What's going on here?
The "most liberal" label comes from a credible source: the National Journal, bible of Beltway wonks. Guided by contributing editor and CNN commentator William Schneider, the National Journal has been using the same complicated, computerized process to rank "conservative" and "liberal" members of Congress since 1981.
But if Kerry is so liberal, why did Kucinich, Howard Dean, and even John Edwards attract more support from labor, peace activists, and other groups traditionally associated with the left? Why did Democratic Party leaders applaud when these "unelectable" progressives gave way to the more mainstream, moderate Kerry?
Using a different ranking system, the liberal group Americans for Democratic Action put Kerry at number twenty-five among Senate liberals in 2003. (Ted Kennedy ranked number five.) Nor does Kerry make the ADA's lifetime top-ten list of Senate liberals, headed by the late Paul Wellstone at number one.
Jeff Blodgett runs Wellstone Action, a group that trains political organizers and promotes progressive politics.
"Paul saw himself as part of a movement, connected to organizations around the country," Blodgett says.

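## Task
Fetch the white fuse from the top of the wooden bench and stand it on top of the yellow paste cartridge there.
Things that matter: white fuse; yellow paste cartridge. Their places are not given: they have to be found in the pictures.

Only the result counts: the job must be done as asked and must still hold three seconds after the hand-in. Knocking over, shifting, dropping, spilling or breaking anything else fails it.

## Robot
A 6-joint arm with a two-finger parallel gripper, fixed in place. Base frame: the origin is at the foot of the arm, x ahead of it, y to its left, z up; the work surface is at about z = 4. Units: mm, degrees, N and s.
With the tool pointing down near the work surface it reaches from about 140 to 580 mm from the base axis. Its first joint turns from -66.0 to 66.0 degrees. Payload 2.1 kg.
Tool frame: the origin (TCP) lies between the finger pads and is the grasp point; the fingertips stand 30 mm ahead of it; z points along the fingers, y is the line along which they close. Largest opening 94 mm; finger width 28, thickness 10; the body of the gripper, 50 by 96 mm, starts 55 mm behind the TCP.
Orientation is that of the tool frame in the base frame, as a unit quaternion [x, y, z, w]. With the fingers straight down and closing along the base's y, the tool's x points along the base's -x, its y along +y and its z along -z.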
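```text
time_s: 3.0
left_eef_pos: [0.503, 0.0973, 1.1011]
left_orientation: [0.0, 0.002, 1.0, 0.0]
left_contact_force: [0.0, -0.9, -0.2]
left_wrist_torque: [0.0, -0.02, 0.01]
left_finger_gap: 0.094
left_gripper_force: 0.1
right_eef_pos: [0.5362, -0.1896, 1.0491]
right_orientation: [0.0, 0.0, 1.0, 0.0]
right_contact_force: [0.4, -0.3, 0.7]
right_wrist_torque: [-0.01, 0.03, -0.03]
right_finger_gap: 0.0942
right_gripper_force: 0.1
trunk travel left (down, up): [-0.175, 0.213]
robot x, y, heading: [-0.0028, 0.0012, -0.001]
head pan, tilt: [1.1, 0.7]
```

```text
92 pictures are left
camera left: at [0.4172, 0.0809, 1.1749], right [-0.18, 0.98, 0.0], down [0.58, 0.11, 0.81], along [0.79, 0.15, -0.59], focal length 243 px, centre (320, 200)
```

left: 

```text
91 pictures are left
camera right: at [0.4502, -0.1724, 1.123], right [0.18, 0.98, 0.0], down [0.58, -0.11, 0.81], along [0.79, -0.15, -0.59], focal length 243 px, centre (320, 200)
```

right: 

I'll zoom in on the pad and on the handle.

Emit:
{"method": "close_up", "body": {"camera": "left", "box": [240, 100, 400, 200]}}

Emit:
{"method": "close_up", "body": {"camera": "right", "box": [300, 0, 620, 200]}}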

Wellstone proposed legislation that he knew would not pass, like a single-payer health insurance bill "just because he thought it should be part of the debate." More than anything he saw himself as an activist and a "voice for the voiceless," Blodgett says.
The same can hardly be said of John Kerry. He endorsed the idea of campaign finance reform but spent heavily to drive away potential opponents in his reelection campaigns. And he annoyed progressives in Massachusetts with his opposition to single-payer health care and his unenthusiastic support for raising the minimum wage--a major cause of his colleague Ted Kennedy. Kerry also supported the welfare reform bill that did away with Aid to Families with Dependent Children -- a vote that more than anything divided the Wellstone liberals from the Clinton New Democrats.
A couple of things to know about the National Journal rankings: Kerry rated number one last year for the first time in more than a decade. Not coincidentally, 2003 was also the year he missed thirty-seven of the sixty-two votes tallied in the ranking process because he was out on the campaign trail.
What was not included in the National Journal rankings is at least as important as what was. The Journal looks at votes cast by Senators and Representatives in three areas: economic, social, and foreign policy. Kerry missed all the 2003 votes in two of the three categories. So his ranking is based entirely on economic policy. Trade, an area where Kerry has always been at odds with the Democratic base, barely showed up on the radar screen. Some of the most significant votes he cast on the issue -- for NAFTA, Fast Track, and normal trade relations with China -- did not take place in 2003. On the most important trade votes in 2003, such as dropping trade barriers with Africa and the Caribbean, and free trade agreements with Chile and Singapore, Kerry was a no-show.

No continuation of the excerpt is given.